• Selected extract:

Notre époque vue par l’œil malicieux, tranchant comme un scalpel et sarcastique de Chabrol…


9ème My blueberry nights (Wong Kar-Waï)

 

Puisque personne ne le citera, je réaffirme ici mon goût pour ce grand film maladif et mélancolique.

 

10ème Belle toujours (Manoël de Oliveira)

 

Comment le centenaire Oliveira parvient à dialoguer avec Buñuel  dans un film étonnant et malicieux.

 

En bonus, deux coffrets DVD découverts cette année et qui furent peut-être les deux véritables chocs que m’a réservés 2007 :

 

Œuvres cinématographiques complètes (Guy Debord)

 

Parce qu’au-delà du cinéma, ces films sont l’expression d’une des pensées les plus fructueuses et les plus riches du 20ème siècle. Nous allons avoir droit cette année à la commémoration de 68 (40 ans déjà !) et j’imagine déjà le défilé de mornes tronches, anciens combattants devenus patrons de presse ou bien installés dans la société, venir jouer les donneurs de leçons et regretter le bon vieux temps tout en faisant tout pour empêcher ce temps des cerises de revenir. Ne pas manquer de lancer de gros glaviots à ces traîtres et se replonger dare-dare dans la pensée situationniste, quintessence de ce qu’aurait pu être le joli mois de mai. Et même si leurs chemins se sont séparés, profitons de ce moment pour souhaiter une longue vie et une excellente année à Raoul Vaneigem, René Viénet et Jean-Pierre Voyer.

• Required task: What does the selected extract say from "Parce qu’au-delà du" through "et Jean-Pierre Voyer."? Give the exact wording.

• Collected material:
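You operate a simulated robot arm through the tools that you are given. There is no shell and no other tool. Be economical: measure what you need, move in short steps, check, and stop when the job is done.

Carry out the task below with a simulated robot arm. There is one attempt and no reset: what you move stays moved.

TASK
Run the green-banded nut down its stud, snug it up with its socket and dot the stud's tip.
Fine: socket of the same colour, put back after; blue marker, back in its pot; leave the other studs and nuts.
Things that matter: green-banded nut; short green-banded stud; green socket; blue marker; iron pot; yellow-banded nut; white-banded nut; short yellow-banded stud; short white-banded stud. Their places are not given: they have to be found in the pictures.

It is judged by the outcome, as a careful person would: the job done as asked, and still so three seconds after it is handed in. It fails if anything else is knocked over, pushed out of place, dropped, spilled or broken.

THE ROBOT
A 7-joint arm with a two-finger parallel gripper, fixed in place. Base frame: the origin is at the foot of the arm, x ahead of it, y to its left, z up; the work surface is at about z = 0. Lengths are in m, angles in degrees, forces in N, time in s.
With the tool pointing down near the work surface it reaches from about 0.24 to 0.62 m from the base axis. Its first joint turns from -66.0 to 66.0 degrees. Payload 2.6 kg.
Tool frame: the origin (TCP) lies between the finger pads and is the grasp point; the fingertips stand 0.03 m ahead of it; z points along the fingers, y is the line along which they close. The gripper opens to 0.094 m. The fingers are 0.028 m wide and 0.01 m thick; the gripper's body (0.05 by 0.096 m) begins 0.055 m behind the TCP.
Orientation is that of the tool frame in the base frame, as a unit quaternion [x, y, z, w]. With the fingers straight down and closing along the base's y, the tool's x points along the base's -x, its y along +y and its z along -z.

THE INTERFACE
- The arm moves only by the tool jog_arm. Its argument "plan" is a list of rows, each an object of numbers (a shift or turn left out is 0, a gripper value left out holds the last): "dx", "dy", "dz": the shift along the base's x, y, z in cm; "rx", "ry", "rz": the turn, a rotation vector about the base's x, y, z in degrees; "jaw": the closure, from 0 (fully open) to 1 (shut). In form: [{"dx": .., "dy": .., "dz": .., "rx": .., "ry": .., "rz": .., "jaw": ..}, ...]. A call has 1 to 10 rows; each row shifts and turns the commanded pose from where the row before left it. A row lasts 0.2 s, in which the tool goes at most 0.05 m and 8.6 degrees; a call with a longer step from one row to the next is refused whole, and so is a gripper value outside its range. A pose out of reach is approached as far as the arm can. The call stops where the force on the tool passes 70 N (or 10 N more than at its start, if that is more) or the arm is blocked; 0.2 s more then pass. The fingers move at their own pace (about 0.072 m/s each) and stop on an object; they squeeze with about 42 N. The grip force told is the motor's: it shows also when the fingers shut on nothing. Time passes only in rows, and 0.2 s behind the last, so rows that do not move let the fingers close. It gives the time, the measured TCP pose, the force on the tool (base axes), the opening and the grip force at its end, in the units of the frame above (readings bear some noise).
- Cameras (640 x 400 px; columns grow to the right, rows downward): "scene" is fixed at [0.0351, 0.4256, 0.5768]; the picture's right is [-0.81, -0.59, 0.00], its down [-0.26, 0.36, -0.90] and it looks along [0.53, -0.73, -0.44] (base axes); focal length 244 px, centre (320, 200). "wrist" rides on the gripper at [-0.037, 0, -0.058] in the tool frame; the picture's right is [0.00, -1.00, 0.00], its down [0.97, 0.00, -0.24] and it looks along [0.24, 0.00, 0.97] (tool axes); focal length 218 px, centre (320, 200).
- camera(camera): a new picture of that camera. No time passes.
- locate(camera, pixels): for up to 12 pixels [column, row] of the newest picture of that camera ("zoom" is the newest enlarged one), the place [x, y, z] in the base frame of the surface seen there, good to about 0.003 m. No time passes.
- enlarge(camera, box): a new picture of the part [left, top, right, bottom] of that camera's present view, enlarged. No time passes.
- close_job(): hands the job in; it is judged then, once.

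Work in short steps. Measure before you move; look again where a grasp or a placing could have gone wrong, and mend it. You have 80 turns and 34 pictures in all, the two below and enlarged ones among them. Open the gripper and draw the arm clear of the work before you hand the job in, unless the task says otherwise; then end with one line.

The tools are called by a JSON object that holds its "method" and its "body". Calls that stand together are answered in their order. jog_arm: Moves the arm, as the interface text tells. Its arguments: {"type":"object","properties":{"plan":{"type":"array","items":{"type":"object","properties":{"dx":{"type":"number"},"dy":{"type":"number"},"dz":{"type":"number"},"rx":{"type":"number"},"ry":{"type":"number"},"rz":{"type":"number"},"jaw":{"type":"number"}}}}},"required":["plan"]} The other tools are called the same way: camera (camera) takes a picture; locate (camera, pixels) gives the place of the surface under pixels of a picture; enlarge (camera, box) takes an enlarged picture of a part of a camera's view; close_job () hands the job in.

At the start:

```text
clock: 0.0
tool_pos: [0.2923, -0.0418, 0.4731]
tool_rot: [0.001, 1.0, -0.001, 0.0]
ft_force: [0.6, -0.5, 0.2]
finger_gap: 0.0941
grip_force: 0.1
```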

• Response to this exercise:
Parce qu’au-delà du cinéma, ces films sont l’expression d’une des pensées les plus fructueuses et les plus riches du 20ème siècle. Nous allons avoir droit cette année à la commémoration de 68 (40 ans déjà !) et j’imagine déjà le défilé de mornes tronches, anciens combattants devenus patrons de presse ou bien installés dans la société, venir jouer les donneurs de leçons et regretter le bon vieux temps tout en faisant tout pour empêcher ce temps des cerises de revenir. Ne pas manquer de lancer de gros glaviots à ces traîtres et se replonger dare-dare dans la pensée situationniste, quintessence de ce qu’aurait pu être le joli mois de mai. Et même si leurs chemins se sont séparés, profitons de ce moment pour souhaiter une longue vie et une excellente année à Raoul Vaneigem, René Viénet et Jean-Pierre Voyer.